Learning the trade

Center provides consulting opportunities for students, support for Missouri-based businesses.

students in front of cornell hall

Members of the International Trade Center team from the spring 2021 semester stand at the entrance of Cornell Hall.

June 8, 2021

When it comes to expanding into international markets, many Missouri-based businesses do not have the resources to invest in the needed research to undertake such an endeavor. Luckily, several businesses that are headquartered in Missouri and neighboring states have been able to benefit from the University of Missouri International Trade Center (ITC).

By working as interns at the ITC, students from the Trulaske College of Business compile detailed reports and recommendations used for market identification and evaluation activities for a particular business or organization.

Alumna Madison Plaster worked as an ITC intern in the fall of 2017. During her time there, she analyzed trade data as a way to evaluate market entry opportunities for U.S. businesses in Vietnam and then presented her findings in a 30-page report and oral presentation to her client, the St. Louis Asian American Chamber of Commerce.

“It was a really good introduction to international trade, learning about trade codes and how different companies analyze opportunities to invest in other markets, especially from a local level,” Plaster said.

She is currently finishing up her master’s degree in China studies, economics and management at Peking University in Beijing as a Yenching Scholar, one of a group of international students chosen from approximately 40 countries, including 28 from the U.S. Plaster said the skills she learned through the ITC are still very relevant in her current studies, where she is working on a thesis on Chinese consumer perceptions of plant-based products.

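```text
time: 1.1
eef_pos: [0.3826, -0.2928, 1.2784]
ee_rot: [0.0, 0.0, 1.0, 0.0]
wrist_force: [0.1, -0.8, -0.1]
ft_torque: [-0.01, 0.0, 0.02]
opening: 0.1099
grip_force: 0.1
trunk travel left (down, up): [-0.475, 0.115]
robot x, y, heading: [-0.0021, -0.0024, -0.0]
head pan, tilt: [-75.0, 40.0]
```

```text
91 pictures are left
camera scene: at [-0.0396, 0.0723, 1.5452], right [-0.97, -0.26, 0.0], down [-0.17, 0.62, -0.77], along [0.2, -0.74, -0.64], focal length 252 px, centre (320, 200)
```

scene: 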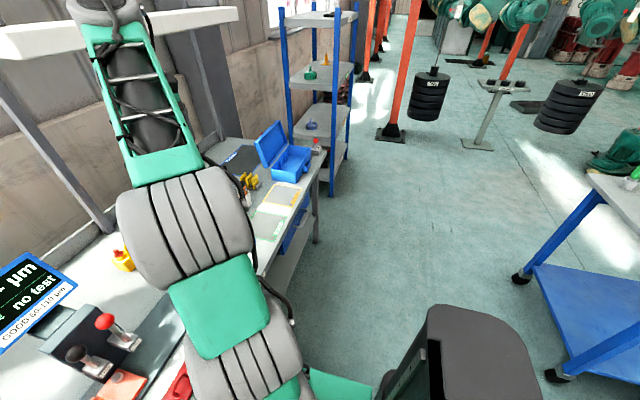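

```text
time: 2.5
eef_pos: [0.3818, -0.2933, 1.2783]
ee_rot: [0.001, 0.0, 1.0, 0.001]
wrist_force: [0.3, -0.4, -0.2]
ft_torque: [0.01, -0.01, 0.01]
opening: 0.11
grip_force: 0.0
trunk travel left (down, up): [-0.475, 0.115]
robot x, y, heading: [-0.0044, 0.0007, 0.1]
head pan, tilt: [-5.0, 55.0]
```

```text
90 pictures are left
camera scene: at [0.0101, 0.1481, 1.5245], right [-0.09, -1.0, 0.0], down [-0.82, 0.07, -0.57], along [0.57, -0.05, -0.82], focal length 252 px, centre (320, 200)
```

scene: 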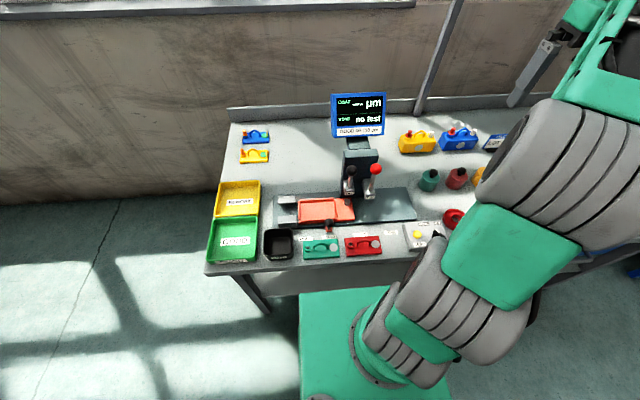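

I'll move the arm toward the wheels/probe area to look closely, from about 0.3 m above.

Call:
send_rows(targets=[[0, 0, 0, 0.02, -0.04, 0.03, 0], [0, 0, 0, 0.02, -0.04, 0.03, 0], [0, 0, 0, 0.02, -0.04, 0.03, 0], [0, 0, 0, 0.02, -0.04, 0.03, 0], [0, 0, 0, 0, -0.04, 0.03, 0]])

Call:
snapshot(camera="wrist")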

In addition to providing real-world trade analysis experience for students, the ITC has played host to the Mid-America Trade Summit for the last three years. This event has traditionally afforded representatives of businesses based in Missouri and its eight neighboring states to speak and network with each other as well as members of the trade assistance community. By discussing topics related to global trade and exporting, attendees share best practices and teaching moments along the way in a traditional conference atmosphere.

Given the COVID-19 pandemic, the summit was held online this past November, allowing the ITC team to open registration to a much larger pool of interested business representatives. They were able to recruit new participants by reaching out to event partners based in nonregional states and to national trade-related associations. Their work paid dividends, as attendees joined remotely from all over the country.